More than 400 people gathered in St. Peter's Church in Lower Manhattan to remember the 85 Port Authority of New York & New Jersey workers killed in the 2001 terrorist attacks, as well as six killed in the 1993 World Trade Center bombing.

"We pray that today, the immediacy of your pain has subsided, and yet the clarity of your cherished memories remains," Gov. George Pataki told the relatives, friends and colleagues of victims who attended the mid-afternoon service. Roughly 2,500 Port Authority employees were working in the towers when they were hit, said Executive Director Kenneth J. Ringler Jr.

Pataki, New Jersey Gov. Jon Corzine and Mayor Michael R. Bloomberg stressed looking ahead as well as back. Corzine called for more attention to health problems linked to the attacks, and Bloomberg noted that the city had attracted a record 42 million-plus visitors last year.

"We will never be as carefree as we were on Sept. 10, 2001. But the last five years have made us stronger, wiser and better prepared to deal with the challenges ahead," Bloomberg said.

But if the anniversary was a tribute to moving forward, it was not without some sense that five years -- or any amount -- may not be long enough to move on.

Christine Ferer lost her husband, former Port Authority Executive Director Neil Levin, in the terrorist attacks.
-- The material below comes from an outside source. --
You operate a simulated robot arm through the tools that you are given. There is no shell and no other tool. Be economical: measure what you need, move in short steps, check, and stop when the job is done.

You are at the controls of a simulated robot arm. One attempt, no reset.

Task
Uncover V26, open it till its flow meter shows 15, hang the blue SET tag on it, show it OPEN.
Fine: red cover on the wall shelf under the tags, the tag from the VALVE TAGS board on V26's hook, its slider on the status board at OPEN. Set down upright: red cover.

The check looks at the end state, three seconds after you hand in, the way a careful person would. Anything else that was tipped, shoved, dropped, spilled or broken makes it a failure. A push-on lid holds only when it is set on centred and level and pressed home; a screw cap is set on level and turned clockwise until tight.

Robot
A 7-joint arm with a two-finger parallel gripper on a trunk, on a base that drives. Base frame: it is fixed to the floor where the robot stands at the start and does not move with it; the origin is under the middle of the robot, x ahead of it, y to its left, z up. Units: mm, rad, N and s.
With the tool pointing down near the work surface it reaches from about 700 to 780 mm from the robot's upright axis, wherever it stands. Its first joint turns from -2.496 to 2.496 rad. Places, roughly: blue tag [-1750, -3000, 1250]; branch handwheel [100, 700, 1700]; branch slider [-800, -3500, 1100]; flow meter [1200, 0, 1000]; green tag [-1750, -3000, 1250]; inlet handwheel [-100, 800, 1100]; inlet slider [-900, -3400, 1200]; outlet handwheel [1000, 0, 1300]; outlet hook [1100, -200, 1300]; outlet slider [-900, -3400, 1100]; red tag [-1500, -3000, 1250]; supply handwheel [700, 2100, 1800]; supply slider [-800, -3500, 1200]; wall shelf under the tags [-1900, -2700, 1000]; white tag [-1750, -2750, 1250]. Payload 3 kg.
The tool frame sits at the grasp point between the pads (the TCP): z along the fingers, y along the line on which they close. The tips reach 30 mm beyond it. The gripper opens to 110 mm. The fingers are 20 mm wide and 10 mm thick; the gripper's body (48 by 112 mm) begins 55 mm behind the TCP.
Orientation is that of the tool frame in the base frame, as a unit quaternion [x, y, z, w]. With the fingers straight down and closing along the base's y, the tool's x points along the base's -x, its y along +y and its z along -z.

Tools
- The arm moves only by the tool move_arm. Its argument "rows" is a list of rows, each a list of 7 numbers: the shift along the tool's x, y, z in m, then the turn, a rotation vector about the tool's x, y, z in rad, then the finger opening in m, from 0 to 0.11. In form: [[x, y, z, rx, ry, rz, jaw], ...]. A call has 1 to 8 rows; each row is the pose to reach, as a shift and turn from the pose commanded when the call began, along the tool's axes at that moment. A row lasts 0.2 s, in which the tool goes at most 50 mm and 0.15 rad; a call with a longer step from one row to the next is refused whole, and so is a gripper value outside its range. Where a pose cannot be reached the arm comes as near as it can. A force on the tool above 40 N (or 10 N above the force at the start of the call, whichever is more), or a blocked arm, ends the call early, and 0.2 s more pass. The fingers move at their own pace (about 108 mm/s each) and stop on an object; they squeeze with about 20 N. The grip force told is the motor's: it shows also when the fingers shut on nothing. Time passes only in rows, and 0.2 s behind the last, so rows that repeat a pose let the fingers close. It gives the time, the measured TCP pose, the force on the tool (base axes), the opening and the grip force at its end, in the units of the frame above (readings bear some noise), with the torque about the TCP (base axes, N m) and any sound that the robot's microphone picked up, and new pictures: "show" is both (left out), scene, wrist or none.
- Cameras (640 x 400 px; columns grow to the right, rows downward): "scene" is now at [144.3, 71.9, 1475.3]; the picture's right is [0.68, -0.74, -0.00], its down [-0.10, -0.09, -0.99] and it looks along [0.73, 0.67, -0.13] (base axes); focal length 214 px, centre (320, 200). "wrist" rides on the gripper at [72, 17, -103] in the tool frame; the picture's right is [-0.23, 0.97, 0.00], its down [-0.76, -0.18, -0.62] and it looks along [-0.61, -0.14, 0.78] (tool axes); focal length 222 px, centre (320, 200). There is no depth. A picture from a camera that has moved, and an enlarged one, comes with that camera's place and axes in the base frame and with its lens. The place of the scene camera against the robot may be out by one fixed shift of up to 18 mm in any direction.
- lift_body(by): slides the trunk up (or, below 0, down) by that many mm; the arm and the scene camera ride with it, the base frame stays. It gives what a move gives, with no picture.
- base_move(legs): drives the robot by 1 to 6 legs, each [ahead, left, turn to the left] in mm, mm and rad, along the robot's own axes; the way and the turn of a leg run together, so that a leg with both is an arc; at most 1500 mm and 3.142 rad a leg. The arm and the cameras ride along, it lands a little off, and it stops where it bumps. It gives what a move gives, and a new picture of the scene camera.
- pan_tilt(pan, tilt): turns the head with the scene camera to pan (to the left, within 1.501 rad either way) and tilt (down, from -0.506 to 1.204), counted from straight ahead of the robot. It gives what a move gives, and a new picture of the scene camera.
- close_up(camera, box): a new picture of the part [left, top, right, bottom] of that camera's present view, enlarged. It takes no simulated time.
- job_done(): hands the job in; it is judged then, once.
She has since been appointed to the agency's board of commissioners.

Ferer said she'd had conflicting feelings when a dentist's office and business contacts had suggested appointments on Sept. 11, as though it were any other day.

"I thought, 'This is great, it's business as usual.' But at the same time, though I didn't really say it to anyone, I really felt hurt. It was difficult believe that, perhaps, people could forget what today was."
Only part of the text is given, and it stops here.